Deep Reinforcement Learning Approaches Against Jammers with Unequal Sweeping Probability Attacks

This paper investigates deep reinforcement learning (DRL) approaches designed to counter jammers that maximize disruption by employing unequal sweeping probabilities. We first propose a model and defense action based on a Markov Decision Process (MDP) under non-uniform attacks. A key drawback of the standard MDP model, however, is its assumption that the defending agent can acquire sufficient information about the jamming patterns to determine the transition probability matrix. In a dynamic environment, the attacker’s patterns and models are often unknown or difficult to obtain. To overcome this limitation, RL techniques such as Q-learning, deep Q-network (DQN), and double deep Q-network (DDQN) have been considered effective defense strategies that operate without an explicit jamming model. With Q-learning, defense strategies can still be computationally expensive and require long time to learn the optimal policy.

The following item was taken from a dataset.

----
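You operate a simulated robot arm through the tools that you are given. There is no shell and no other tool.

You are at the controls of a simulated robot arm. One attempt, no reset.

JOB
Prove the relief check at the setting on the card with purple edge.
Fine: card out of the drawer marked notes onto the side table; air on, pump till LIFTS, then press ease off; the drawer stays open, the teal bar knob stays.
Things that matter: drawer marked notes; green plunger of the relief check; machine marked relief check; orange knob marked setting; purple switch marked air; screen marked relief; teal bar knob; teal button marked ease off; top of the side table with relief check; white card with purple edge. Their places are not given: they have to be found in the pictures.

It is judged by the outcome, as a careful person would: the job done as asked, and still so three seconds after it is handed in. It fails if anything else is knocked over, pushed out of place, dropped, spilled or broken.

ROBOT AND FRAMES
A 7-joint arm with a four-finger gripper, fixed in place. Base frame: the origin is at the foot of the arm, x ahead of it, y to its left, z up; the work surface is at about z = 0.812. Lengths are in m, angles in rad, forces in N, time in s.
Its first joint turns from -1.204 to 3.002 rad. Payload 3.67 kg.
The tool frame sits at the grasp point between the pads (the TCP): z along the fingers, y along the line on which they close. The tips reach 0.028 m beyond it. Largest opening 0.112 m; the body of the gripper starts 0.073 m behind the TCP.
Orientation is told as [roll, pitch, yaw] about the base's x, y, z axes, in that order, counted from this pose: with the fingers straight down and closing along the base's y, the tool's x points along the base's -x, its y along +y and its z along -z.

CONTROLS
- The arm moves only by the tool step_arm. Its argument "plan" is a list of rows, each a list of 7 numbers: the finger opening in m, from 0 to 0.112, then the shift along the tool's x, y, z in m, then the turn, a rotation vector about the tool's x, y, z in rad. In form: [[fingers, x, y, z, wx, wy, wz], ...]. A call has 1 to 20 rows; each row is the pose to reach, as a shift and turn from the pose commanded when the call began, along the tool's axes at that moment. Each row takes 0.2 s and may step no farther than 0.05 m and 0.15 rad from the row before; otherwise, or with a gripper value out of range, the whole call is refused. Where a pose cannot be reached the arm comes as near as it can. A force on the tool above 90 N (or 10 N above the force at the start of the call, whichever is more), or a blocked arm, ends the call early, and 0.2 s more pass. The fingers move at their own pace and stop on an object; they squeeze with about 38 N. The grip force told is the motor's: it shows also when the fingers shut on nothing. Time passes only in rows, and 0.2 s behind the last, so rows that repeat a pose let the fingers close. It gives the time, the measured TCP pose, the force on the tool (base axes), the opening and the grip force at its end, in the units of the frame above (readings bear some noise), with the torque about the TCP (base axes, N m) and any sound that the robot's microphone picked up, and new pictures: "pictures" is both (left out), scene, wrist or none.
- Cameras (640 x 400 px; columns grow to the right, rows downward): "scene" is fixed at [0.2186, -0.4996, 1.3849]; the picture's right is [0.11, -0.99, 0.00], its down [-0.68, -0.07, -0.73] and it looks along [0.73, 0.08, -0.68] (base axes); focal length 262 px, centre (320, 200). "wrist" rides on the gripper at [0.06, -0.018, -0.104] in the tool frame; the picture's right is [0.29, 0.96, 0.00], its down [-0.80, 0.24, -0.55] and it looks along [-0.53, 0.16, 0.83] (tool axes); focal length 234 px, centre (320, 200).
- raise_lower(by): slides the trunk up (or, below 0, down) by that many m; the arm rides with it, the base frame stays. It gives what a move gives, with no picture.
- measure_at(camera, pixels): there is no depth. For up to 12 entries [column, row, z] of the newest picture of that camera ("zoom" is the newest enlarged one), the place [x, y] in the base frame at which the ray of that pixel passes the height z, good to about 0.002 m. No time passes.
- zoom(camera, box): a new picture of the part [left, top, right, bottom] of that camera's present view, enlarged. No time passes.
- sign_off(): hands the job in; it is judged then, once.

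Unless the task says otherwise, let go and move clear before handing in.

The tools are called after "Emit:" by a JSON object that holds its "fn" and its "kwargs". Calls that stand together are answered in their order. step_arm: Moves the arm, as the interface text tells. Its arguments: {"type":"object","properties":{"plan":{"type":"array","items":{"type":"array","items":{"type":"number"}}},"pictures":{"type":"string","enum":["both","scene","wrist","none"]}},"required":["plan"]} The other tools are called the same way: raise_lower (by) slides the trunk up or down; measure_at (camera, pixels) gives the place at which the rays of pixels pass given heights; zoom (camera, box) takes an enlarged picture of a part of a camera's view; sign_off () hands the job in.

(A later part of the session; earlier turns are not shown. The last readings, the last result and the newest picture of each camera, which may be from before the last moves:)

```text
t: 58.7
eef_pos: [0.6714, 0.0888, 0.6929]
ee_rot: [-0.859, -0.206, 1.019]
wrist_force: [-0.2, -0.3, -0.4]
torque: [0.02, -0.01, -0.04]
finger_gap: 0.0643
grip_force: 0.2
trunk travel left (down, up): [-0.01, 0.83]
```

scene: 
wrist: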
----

This limitation arises because a large state space or a substantial number of actions causes the Q-table to grow exponentially. Leveraging the flexibility, adaptability, and scalability of RL, we first propose a DQN framework designed to handle large-scale action spaces across expanded channels and jammers. Furthermore, to overcome the inherent overestimation bias present in Q-learning and DQN algorithms, we investigate a DDQN framework. Assuming the estimation error of the action value in DQN follows a zero-mean Gaussian distribution, we then analytically derive the expected loss. Numerical examples are finally presented to characterize the performances of the proposed algorithms and the superiority of DDQN over DQN and Q-learning approaches.